A guest column in the Monday edition of the Albuquerque Journal suggests the redevelopment of the historic De Anza Motor Lodge stalled because a city agency overruled an independent panel’s recommendation for the property.
John Bloomfield said the city should have followed the recommendation to hire NewLife Homes to rejuvenate the Route 66 property. NewLife guided the rebirth of the Luna Lodge into low-income housing and recently started renovating the Sundowner Motel for a similar reuse. Both motels are on Route 66.
Meanwhile, current De Anza developer Rob Dickson has seen multiple delays, including one that may endanger the entire project. A previous developer for De Anza bailed after several years of little activity.
The De Anza would have been developed by now if the recommendation from the independent selection panel, tasked with reviewing and ranking developer proposals, had not been overturned by the Albuquerque Development Commission. […]

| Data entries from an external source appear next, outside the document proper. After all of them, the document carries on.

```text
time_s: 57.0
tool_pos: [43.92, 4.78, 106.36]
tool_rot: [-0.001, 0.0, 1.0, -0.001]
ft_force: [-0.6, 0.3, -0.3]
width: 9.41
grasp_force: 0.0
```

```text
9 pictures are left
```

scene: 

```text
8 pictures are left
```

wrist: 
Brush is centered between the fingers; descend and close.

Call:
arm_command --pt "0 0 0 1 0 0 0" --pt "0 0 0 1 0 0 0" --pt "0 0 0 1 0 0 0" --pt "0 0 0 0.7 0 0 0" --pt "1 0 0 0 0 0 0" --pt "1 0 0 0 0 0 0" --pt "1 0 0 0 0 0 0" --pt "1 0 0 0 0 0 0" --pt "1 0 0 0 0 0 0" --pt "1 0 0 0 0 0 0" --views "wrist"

The independent selection panel ranked nonprofit developer NewLife Homes first, with the highest score. The lowest score went to the developer who was recommended by the Albuquerque Development Commission. Given the issues and delays this particular developer had with prior city-funded projects, it is not surprising that the De Anza continues to sit idle.
Projects like the De Anza have had a history of for-profit developers promising, but not delivering, and going back to the city for more funds.
This begs a question: Why did the Development Commission ignore the panel’s findings and choose a lesser applicant to renovate De Anza?
Zuni trader and Indian art collector Charles G. Wallace built De Anza in 1939. The long-vacant motel, at 4301 Central NE, is on the National Register of Historic Places.